» WHAT YOU ARE ASKED TO DO
I need one stretch of the text segment verbatim, from "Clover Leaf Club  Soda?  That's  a" to "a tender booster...".

» TEXT SEGMENT
If this isn't interesting I'll try something different.

incidentally the other quiz thread question has things in common with this.

  • Member since
    May 2012
  • 4,402 posts
Posted by rcdrye on Sunday, November 1, 2020 2:47 PM

Clover Leaf Club  Soda?  That's  a St. Louis brand as well...The Clover Leaf merged into the Nickel Plate in 1922.  while NKP's berkshires didn't have boosters, their Mikes did, and were very respectable fast freight haulers in their own right.  NKP certainly got the fast freight thing down.  Relatively small cylinders with high boiler pressure seems to have been part of the formula.

Though now that I think about it the GrandTrunk Western still has its own corporate existence (At least the Grand Trunk Corporation does) and did some nice work on high-speed steam. And it has a Canada connection.

  • Member since
    September 2003
  • 16,019 posts
Posted by Overmod on Sunday, November 1, 2020 8:14 PM

No, the other thing is Canada Dry, but the Bevo was the thing that was close ...

Think ten-coupled with a tender booster...

  • Member since
    May 2012
  • 4,402 posts
Posted by rcdrye on Monday, November 2, 2020 6:27 AM

Not having an encyclopedic knowledge of steam, I did some digging...

» GIVEN ENTRIES

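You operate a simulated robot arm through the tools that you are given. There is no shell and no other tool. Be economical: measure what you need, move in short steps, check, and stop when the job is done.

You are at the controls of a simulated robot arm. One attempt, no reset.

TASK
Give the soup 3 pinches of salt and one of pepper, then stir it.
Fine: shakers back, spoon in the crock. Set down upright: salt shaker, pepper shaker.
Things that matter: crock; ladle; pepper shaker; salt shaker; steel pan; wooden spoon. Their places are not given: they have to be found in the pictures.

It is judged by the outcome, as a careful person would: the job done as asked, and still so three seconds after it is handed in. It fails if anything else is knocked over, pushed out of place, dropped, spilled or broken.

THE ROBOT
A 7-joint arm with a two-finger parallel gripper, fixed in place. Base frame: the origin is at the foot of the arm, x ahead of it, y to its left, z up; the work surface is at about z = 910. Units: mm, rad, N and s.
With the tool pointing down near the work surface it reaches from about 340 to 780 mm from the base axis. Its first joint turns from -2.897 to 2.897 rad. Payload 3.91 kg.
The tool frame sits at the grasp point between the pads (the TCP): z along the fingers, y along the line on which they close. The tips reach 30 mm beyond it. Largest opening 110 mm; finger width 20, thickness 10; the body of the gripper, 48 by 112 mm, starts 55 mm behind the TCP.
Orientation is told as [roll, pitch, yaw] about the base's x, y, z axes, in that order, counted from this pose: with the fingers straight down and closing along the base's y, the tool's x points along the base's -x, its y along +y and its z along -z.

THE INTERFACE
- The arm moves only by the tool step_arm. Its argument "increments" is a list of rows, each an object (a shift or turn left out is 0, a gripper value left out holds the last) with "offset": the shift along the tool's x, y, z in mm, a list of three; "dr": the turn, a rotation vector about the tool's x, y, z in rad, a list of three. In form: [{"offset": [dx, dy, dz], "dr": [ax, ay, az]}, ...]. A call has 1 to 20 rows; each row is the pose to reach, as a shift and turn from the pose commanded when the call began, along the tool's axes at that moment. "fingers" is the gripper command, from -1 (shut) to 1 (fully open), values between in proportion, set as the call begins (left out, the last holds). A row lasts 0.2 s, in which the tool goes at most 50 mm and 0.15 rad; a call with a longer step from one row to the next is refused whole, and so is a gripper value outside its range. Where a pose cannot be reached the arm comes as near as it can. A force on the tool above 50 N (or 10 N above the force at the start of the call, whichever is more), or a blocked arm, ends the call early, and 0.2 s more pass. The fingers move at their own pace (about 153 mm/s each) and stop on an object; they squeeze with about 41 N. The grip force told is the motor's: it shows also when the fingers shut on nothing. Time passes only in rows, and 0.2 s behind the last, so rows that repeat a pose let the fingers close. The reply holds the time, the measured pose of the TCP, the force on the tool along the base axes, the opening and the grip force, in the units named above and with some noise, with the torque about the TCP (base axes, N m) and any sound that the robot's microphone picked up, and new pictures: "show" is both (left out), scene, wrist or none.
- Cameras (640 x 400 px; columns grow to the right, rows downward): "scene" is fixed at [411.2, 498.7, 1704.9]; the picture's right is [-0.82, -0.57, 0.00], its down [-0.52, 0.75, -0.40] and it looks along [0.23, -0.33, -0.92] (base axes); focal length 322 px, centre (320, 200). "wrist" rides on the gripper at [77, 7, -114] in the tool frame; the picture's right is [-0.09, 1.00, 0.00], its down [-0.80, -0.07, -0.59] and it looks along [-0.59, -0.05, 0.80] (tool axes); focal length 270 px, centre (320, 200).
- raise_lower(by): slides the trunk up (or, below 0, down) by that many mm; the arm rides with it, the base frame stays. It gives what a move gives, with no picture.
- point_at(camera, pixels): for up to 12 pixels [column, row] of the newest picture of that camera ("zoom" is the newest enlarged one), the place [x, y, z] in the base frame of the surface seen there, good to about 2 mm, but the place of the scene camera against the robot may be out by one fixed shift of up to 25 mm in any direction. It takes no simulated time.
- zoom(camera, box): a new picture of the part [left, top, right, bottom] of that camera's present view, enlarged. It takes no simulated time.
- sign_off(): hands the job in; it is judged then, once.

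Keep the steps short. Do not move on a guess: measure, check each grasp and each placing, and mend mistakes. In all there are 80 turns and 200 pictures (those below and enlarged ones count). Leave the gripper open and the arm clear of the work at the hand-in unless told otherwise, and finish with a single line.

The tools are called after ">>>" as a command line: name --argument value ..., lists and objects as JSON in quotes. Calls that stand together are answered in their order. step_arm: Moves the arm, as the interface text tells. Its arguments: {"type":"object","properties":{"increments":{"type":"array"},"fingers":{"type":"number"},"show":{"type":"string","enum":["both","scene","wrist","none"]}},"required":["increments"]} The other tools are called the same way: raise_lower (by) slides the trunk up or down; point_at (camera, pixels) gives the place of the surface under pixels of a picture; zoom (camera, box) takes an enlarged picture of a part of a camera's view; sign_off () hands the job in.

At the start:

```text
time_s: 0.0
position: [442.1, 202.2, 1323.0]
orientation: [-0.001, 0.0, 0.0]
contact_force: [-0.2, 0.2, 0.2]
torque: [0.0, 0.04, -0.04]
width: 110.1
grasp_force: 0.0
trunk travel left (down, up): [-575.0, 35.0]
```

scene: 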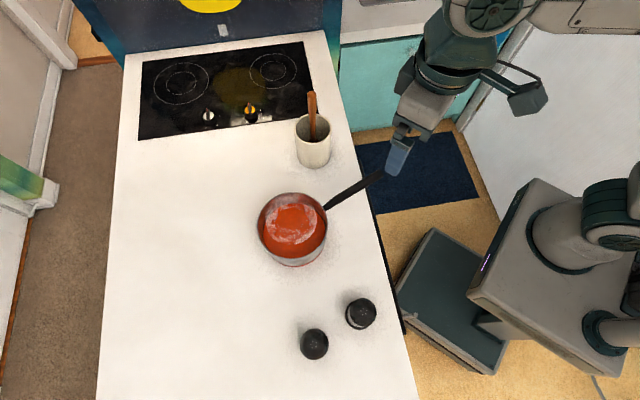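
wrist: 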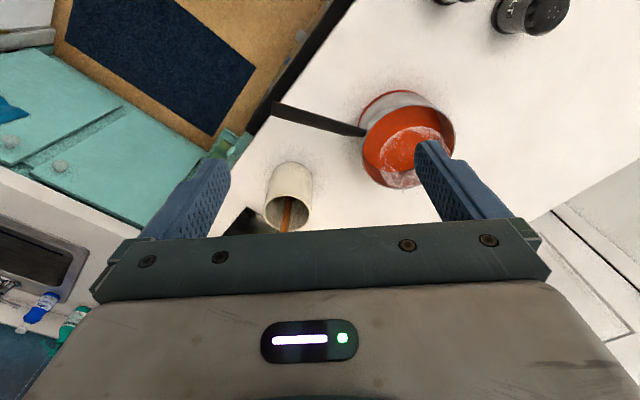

* * *

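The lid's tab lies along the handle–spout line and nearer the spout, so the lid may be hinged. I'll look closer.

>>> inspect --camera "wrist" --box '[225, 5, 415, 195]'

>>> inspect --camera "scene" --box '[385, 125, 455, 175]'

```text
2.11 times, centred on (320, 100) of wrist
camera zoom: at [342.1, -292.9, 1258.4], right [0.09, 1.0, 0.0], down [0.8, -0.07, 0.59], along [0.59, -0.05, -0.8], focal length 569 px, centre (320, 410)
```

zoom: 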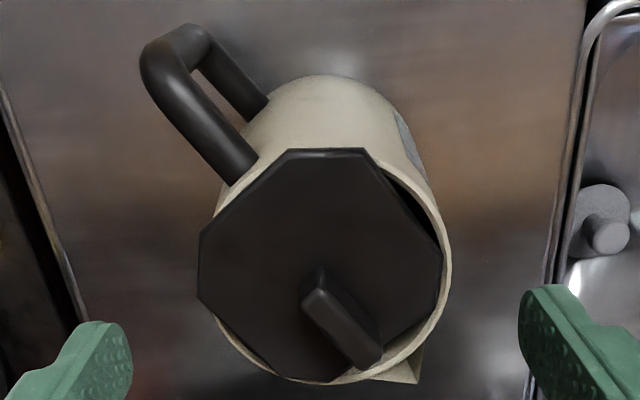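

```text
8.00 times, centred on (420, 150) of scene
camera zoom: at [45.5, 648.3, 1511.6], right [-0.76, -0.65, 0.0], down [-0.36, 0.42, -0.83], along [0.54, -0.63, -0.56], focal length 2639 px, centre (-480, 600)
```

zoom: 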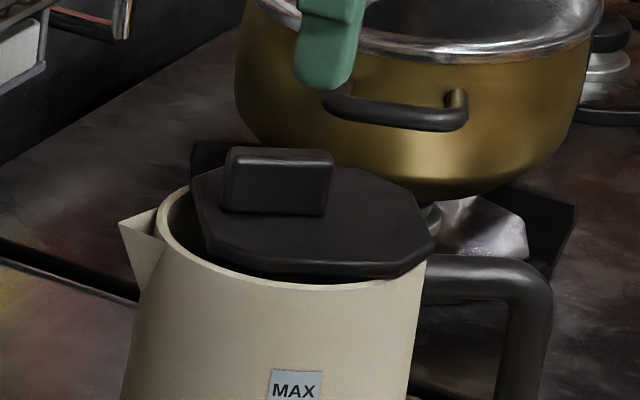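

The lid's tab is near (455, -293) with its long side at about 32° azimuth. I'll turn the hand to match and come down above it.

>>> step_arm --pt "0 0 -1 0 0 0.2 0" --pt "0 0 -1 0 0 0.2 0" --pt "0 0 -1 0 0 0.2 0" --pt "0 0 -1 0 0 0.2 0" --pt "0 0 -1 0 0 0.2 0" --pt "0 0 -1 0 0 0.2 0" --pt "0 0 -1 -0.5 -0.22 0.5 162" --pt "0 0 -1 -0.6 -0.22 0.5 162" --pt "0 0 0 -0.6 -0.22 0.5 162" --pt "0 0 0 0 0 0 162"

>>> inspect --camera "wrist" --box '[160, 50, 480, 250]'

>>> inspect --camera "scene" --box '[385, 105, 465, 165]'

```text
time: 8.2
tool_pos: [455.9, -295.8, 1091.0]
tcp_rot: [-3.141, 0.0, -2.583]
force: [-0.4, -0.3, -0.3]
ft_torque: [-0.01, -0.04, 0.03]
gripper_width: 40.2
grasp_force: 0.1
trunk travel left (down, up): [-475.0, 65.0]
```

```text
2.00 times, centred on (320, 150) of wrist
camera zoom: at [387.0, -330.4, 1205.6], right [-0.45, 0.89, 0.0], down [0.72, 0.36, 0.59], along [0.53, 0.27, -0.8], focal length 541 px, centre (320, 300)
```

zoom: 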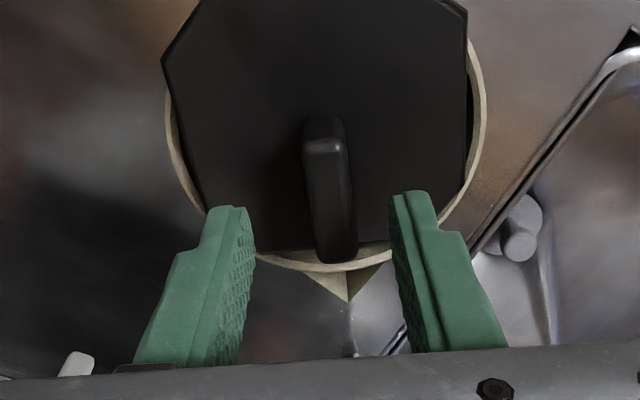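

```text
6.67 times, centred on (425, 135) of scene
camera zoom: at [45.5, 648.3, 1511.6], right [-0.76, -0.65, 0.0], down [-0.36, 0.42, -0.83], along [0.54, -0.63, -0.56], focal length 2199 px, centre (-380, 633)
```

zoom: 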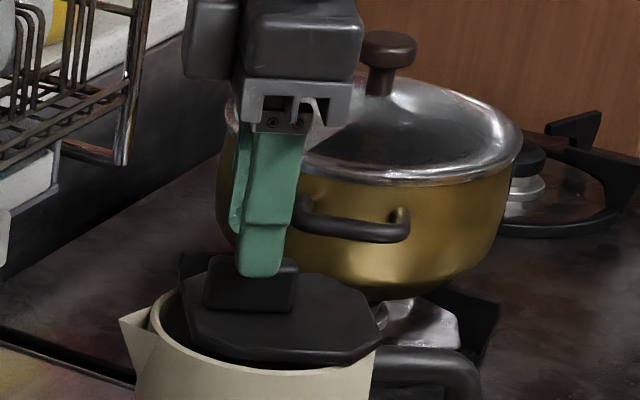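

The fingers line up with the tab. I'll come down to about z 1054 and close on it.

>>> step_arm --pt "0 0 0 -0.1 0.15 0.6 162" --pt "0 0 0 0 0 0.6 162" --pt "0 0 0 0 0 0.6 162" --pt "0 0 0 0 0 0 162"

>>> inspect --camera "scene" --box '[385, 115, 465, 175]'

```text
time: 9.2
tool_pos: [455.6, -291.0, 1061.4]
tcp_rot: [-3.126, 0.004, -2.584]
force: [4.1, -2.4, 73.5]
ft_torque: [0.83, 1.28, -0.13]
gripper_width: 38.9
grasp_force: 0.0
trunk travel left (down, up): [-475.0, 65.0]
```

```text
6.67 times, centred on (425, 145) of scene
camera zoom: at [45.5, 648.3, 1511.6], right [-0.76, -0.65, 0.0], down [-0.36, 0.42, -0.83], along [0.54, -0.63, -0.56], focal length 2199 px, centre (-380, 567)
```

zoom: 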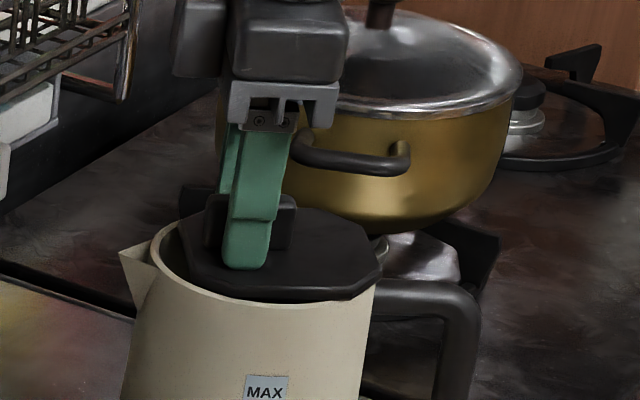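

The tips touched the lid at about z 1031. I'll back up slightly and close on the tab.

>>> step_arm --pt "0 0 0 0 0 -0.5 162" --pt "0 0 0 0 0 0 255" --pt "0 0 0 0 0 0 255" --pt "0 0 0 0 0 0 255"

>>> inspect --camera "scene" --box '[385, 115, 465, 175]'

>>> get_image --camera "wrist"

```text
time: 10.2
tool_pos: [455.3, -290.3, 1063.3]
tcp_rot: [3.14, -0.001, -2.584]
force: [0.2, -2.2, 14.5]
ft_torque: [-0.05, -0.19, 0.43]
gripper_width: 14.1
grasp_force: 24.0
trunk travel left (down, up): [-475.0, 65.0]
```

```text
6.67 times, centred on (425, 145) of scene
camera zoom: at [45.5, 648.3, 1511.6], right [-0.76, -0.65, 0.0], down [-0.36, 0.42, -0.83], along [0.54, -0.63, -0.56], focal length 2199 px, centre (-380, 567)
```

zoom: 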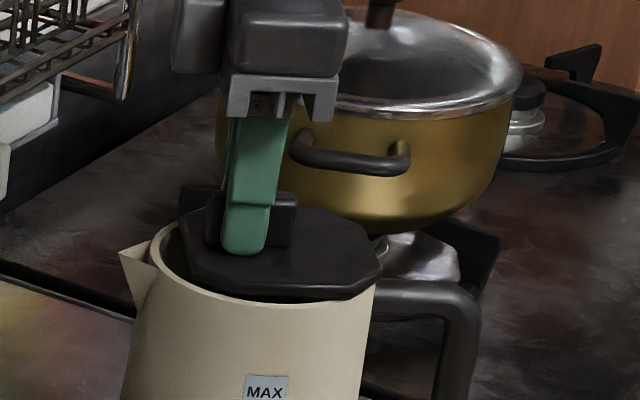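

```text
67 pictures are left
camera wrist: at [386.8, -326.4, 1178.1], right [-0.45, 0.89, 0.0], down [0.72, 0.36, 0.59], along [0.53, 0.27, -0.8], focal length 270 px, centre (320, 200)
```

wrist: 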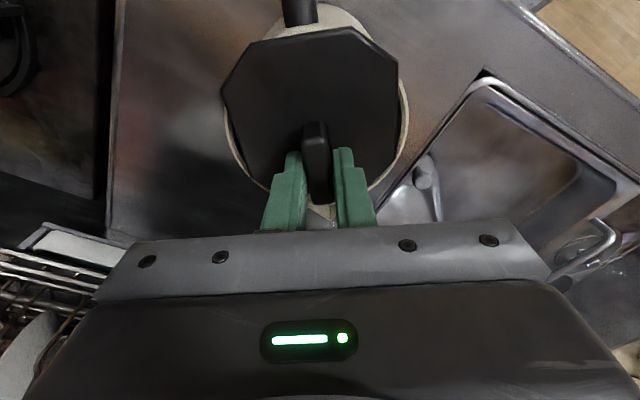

» ANSWER IN FULL
Clover Leaf Club  Soda?  That's  a St. Louis brand as well...The Clover Leaf merged into the Nickel Plate in 1922.  while NKP's berkshires didn't have boosters, their Mikes did, and were very respectable fast freight haulers in their own right.  NKP certainly got the fast freight thing down.  Relatively small cylinders with high boiler pressure seems to have been part of the formula.

Though now that I think about it the GrandTrunk Western still has its own corporate existence (At least the Grand Trunk Corporation does) and did some nice work on high-speed steam. And it has a Canada connection.

  • Member since
    September 2003
  • 16,019 posts
Posted by Overmod on Sunday, November 1, 2020 8:14 PM

No, the other thing is Canada Dry, but the Bevo was the thing that was close ...

Think ten-coupled with a tender booster...